“And there went great multitudes with him: and he turned, and said unto them, If any man come to me, and hate not his father, and mother, and wife, and children, and brethren, and sisters, yea, and his own life also, he cannot be my disciple. And whosoever doth not bear his cross, and come after me, cannot be my disciple… So likewise, whosoever he be of you that forsaketh not all that he hath, he cannot be my disciple.”(Luke 14:25-27, 33, KJV)
The KJV’s translation doesn’t really paint Jesus as a “nice” guy with it’s translation of Jesus’ words in Luke 14, does it? We’d seen how that the last few verses of Luke 14 was talking about more than planning. How that the cost of discipleship was the message Jesus was trying to pass across.
In the above verses, Jesus spells out the cost. It begs the question: why would Jesus ask us to “hate” family (and practically every other thing) just because we want to be His disciples. Isn’t it contradictory to His message of love and the strong injunctions in 1 Timothy 5:8 and 1 Peter 3:7 to be there for family?
Well, the wonderful thing about scripture is that the answers to the questions we’re confronted with from reading the scriptures, can be found in the scripture.
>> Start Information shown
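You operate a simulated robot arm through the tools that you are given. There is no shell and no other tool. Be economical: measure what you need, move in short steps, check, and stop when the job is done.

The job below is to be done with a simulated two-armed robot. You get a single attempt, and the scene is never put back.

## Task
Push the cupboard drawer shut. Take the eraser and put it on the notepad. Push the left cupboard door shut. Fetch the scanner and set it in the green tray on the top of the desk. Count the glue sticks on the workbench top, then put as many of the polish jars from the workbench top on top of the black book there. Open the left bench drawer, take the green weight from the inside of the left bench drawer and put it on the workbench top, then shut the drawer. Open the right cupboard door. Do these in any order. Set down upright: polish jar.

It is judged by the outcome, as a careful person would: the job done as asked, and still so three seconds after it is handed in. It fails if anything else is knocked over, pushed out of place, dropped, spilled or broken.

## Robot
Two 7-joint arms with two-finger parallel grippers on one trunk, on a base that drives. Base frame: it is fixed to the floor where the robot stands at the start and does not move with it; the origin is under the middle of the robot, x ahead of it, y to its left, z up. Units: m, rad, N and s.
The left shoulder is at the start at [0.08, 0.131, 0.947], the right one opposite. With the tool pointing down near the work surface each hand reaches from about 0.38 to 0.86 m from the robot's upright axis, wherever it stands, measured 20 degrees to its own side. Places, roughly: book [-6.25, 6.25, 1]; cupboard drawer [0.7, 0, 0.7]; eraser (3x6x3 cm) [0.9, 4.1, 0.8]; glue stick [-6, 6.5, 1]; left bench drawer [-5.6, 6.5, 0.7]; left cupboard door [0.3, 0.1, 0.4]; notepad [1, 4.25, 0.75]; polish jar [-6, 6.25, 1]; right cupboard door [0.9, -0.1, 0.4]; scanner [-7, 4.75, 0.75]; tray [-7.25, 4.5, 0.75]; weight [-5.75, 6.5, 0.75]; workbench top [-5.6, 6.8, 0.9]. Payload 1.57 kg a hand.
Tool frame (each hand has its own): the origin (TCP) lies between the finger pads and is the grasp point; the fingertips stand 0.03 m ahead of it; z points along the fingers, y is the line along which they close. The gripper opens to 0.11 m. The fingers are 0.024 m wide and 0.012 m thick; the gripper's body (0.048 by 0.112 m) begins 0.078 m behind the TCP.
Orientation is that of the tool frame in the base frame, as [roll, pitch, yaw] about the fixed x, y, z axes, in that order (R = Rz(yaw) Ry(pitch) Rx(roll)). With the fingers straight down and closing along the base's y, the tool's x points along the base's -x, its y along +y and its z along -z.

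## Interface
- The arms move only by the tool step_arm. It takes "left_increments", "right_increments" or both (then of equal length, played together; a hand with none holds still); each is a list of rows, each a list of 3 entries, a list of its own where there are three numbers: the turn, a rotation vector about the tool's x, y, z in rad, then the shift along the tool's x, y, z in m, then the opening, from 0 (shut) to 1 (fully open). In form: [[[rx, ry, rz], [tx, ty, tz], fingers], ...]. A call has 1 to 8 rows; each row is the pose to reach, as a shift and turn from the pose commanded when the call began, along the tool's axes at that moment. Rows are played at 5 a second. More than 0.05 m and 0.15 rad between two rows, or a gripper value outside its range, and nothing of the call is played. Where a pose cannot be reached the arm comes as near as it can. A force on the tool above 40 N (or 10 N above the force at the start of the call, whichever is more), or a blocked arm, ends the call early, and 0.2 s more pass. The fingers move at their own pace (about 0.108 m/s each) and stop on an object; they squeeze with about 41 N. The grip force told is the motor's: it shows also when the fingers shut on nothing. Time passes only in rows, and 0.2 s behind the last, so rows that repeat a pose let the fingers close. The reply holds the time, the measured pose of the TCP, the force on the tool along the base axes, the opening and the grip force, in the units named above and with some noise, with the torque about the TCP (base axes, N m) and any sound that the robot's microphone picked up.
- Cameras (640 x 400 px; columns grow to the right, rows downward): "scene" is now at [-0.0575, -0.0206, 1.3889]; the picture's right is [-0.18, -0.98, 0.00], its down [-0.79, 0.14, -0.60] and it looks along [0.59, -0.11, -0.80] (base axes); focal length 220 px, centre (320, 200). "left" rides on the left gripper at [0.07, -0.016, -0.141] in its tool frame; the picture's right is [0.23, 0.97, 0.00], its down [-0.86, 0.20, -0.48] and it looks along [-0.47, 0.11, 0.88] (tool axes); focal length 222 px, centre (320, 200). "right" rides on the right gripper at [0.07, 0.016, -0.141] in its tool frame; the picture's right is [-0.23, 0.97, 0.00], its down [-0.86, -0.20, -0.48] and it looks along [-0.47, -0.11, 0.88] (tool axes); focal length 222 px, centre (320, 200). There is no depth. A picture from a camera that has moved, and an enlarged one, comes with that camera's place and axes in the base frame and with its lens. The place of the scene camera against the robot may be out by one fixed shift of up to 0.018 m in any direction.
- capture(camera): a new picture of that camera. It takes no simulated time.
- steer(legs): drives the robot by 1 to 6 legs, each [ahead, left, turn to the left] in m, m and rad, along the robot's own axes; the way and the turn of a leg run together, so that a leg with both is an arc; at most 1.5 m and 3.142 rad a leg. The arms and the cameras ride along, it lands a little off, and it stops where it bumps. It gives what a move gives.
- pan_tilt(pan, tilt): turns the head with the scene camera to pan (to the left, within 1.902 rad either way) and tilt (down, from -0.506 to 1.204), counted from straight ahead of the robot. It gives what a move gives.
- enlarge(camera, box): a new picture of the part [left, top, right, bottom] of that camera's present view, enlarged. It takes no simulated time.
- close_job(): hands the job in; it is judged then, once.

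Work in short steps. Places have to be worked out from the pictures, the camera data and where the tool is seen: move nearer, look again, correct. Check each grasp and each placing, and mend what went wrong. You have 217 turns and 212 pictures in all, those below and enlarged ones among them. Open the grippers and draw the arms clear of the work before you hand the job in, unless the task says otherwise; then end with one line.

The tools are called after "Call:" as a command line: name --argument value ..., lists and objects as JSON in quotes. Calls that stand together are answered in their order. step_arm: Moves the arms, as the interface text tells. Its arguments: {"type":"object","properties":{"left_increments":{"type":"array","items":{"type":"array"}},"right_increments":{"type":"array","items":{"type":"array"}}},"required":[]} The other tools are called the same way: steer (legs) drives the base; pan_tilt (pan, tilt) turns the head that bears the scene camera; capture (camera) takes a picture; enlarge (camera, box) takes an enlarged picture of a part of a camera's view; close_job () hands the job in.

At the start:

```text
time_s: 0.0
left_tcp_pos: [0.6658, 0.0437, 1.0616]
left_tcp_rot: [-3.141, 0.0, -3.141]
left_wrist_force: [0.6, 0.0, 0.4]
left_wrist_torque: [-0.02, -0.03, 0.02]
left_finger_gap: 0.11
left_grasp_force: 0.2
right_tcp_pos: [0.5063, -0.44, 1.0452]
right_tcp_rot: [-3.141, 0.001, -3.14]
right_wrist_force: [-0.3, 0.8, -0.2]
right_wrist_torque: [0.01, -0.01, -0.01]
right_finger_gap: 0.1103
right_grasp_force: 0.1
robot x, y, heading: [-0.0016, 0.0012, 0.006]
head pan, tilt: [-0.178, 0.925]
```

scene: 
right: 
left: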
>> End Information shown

God’s word is not some “Jerub-baal” (Judges 8:29) that can’t defend itself. Many times, when we attempt to stand against people who point out the perceived contradictions in the Bible, we do so from an emotional standpoint, rather than from a thorough understanding of what God has said. Logic, howbeit flawed, will almost always trump emotional arguments.
“If you want to be my disciple, you must hate everyone else by comparison– your father and mother, wife and children, brothers and sisters– yes, even your own life. Otherwise, you cannot be my disciple.”(Luke 14:26, NLT)
“Anyone who comes to me but refuses to let go of father, mother, spouse, children, brothers, sisters–yes, even one’s own self!–can’t be my disciple.”(Luke 14:26, MSG)
Anyways, the Greek word for hate, when interpreted in context of what Jesus was saying at that point, and in the context of all that God has said in the scriptures, connotes not a hatred for family, but a love and devotion for God that supersedes love for family. Such that all you do, love for family inclusive, stems from a heart that is in a posture of worship and devotion to God.
Putting God first, a willingness to bear the instrument of daily death to self and subject self to the dictates and discipline of discipleship is, in summary, what your bill would look like if discipleship was a commodity you wanted to partake in. Jesus says to think about it carefully. If you can’t part with these, then discipleship isn’t for you.
Becoming like Christ is not an accidental process. It is an intentional process that will cost you.